MP4 and MKV are both video containers — they wrap video, audio, and subtitle streams. MP4 is the universal, streaming-ready standard supported everywhere. MKV is an open, flexible container favoured for storing movies with multiple audio tracks and subtitles.

Quick answer

Use MP4 for maximum compatibility, streaming, and sharing — it plays on virtually every device. Use MKV when you need to store multiple audio tracks, subtitle streams, or chapters in one high-quality file, typically for archiving.
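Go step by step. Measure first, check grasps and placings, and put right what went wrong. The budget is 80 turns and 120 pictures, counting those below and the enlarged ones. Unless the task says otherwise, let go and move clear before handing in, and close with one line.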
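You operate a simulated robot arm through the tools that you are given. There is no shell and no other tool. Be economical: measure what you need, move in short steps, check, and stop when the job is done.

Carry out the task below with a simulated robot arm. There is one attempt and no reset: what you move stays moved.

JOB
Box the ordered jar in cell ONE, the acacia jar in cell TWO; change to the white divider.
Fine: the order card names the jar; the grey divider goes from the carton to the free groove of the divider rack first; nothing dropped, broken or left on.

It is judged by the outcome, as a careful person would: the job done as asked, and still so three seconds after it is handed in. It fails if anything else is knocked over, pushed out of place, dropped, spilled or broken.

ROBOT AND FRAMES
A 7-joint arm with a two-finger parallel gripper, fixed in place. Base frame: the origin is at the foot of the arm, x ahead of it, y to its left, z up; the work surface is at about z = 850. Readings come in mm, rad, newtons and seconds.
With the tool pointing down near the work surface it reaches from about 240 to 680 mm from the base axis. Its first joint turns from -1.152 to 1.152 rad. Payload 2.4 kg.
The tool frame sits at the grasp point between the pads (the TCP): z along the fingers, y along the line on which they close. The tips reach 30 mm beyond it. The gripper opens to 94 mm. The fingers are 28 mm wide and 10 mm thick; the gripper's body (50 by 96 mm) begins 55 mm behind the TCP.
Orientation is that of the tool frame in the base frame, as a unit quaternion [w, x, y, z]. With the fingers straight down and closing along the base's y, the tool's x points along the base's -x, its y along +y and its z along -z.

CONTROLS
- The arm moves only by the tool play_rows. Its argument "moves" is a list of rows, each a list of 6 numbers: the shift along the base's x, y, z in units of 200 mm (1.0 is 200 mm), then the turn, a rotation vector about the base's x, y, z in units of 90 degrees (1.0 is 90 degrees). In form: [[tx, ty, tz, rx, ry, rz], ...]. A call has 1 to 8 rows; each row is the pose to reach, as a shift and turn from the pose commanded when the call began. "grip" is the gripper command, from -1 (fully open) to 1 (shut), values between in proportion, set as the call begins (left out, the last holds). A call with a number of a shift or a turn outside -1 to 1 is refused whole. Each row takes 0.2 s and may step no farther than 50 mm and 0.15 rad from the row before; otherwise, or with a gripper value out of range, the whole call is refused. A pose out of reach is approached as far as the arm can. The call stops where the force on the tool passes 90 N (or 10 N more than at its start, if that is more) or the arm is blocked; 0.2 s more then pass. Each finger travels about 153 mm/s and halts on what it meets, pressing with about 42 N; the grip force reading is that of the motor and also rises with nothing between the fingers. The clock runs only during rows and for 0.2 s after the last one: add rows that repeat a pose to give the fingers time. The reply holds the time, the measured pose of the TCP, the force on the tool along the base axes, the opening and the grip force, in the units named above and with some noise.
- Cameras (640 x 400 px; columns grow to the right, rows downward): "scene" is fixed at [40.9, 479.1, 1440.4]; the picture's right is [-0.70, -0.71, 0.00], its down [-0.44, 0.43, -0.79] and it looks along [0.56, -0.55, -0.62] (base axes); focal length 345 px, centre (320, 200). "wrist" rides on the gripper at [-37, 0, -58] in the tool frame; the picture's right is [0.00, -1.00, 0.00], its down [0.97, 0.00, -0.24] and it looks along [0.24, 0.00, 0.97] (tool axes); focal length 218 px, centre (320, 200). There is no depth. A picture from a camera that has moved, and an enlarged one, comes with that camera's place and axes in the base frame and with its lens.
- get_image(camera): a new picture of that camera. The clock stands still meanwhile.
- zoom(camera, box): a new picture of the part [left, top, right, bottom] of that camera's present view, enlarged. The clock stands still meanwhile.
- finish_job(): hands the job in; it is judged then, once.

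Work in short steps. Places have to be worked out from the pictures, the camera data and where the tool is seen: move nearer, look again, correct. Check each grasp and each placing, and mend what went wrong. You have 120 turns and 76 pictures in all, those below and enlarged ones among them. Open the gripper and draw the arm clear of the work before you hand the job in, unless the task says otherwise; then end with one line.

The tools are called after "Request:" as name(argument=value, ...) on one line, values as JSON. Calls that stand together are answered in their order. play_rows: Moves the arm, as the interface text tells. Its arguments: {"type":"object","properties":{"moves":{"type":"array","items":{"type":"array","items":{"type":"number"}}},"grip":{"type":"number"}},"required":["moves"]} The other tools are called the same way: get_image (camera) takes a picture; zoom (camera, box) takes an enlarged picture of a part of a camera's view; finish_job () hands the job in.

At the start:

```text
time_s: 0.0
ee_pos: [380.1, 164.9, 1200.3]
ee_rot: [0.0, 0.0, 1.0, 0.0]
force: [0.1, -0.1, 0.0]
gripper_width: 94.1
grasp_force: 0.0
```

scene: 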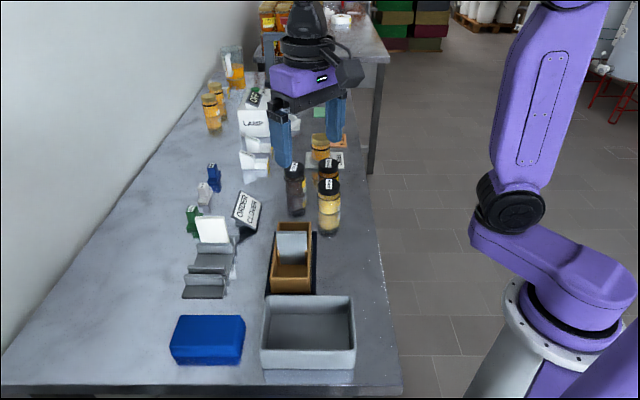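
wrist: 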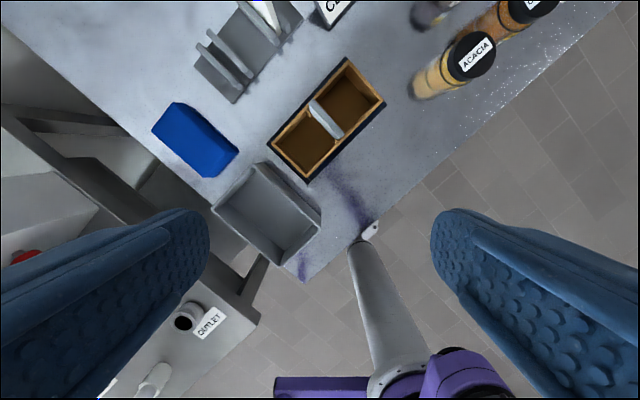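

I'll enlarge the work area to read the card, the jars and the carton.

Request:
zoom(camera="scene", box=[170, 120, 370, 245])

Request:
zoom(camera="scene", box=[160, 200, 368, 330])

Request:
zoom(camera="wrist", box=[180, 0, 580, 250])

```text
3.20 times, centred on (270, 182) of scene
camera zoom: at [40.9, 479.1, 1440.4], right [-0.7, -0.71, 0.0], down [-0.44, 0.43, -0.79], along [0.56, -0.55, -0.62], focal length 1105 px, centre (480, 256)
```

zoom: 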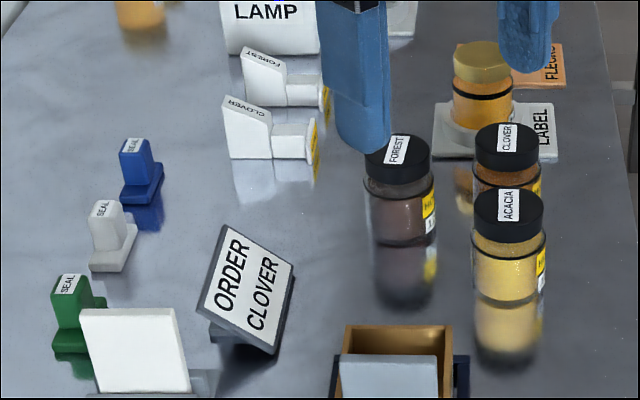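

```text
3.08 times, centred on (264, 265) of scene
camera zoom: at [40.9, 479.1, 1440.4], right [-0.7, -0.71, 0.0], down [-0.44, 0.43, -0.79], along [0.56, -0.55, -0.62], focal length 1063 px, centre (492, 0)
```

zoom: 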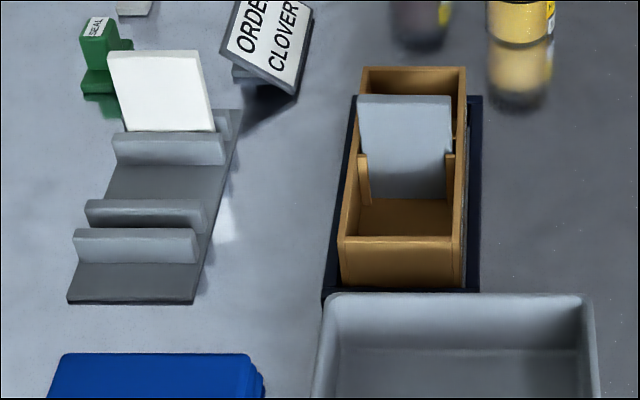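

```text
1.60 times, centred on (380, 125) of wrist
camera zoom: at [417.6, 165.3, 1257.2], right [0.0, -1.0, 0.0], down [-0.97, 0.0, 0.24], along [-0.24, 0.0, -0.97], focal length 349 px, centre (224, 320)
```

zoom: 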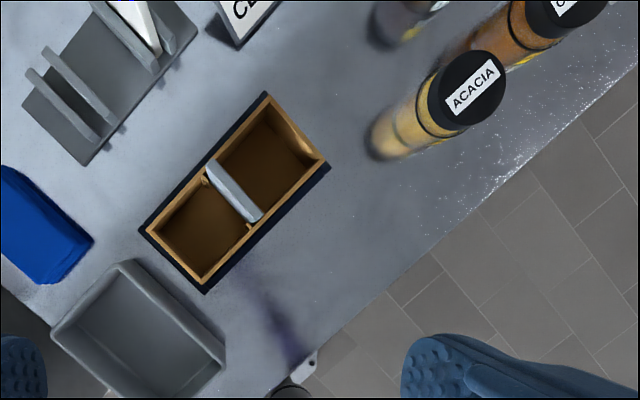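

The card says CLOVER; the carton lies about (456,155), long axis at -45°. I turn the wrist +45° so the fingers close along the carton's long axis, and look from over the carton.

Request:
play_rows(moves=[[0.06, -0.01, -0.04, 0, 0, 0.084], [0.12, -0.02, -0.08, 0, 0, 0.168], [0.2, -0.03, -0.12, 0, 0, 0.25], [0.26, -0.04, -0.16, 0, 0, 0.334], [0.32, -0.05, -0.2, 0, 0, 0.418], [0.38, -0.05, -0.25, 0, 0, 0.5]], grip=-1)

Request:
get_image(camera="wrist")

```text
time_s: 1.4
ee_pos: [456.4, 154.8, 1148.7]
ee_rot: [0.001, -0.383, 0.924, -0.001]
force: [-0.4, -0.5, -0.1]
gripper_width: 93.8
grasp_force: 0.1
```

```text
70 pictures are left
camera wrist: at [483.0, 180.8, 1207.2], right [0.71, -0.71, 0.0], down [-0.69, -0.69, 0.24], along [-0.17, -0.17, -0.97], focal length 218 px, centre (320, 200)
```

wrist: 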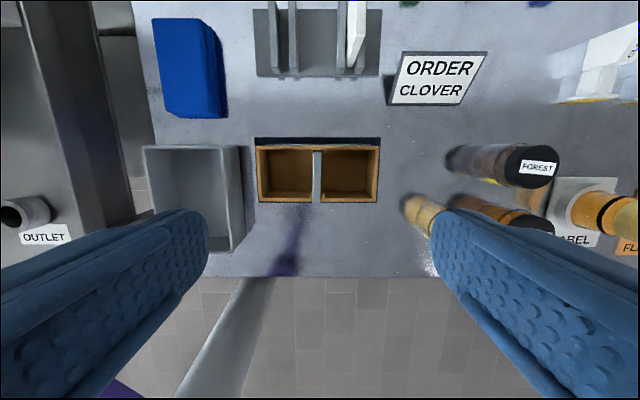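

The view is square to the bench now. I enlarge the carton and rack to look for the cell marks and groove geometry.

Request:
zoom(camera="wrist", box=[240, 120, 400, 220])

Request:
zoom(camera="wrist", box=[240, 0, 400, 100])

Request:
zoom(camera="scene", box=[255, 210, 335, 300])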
MP4 vs MKV: side-by-side comparison

Attribute MP4 MKV
Type Container Container
Compatibility Universal Good but not universal
Streaming support Excellent (web, mobile) Limited natively
Multiple audio/subtitle tracks Limited Excellent
Chapters & menus Basic Strong
Best for Sharing, streaming, devices Archiving full movies

What is MP4 and what is MKV?

MP4

MP4 (MPEG-4 Part 14) is the dominant video container. It plays natively on phones, browsers, TVs, and editors, and it is the standard for web streaming. It typically carries H.264/H.265 video and AAC audio, prioritising compatibility over flexibility.

MKV

MKV (Matroska) is an open-standard container that can hold almost any codec plus unlimited audio tracks, subtitle streams, and chapters in one file. That flexibility makes it popular for archiving movies, though native support is narrower than MP4.

When to use which

Choose MP4

Choose MP4 to share videos, upload to the web, or play on the widest range of devices with zero compatibility worries.

Choose MKV

Choose MKV to archive films with several audio languages, subtitle tracks, and chapters bundled into a single high-quality file.

Convert between these formats

Use our free, browser-based converters:

Frequently asked questions

Is MKV better quality than MP4?
Quality depends on the video codec inside, not the container. MKV and MP4 can hold the same codec at the same quality; MKV just holds more tracks alongside it.
Why won't my MKV play on my phone or TV?
Many devices and browsers do not natively support MKV. Remuxing or converting to MP4 makes the file play everywhere.
Can I convert MKV to MP4 without re-encoding?
Often yes — if the codecs are MP4-compatible, you can remux quickly without quality loss; otherwise the video must be re-encoded.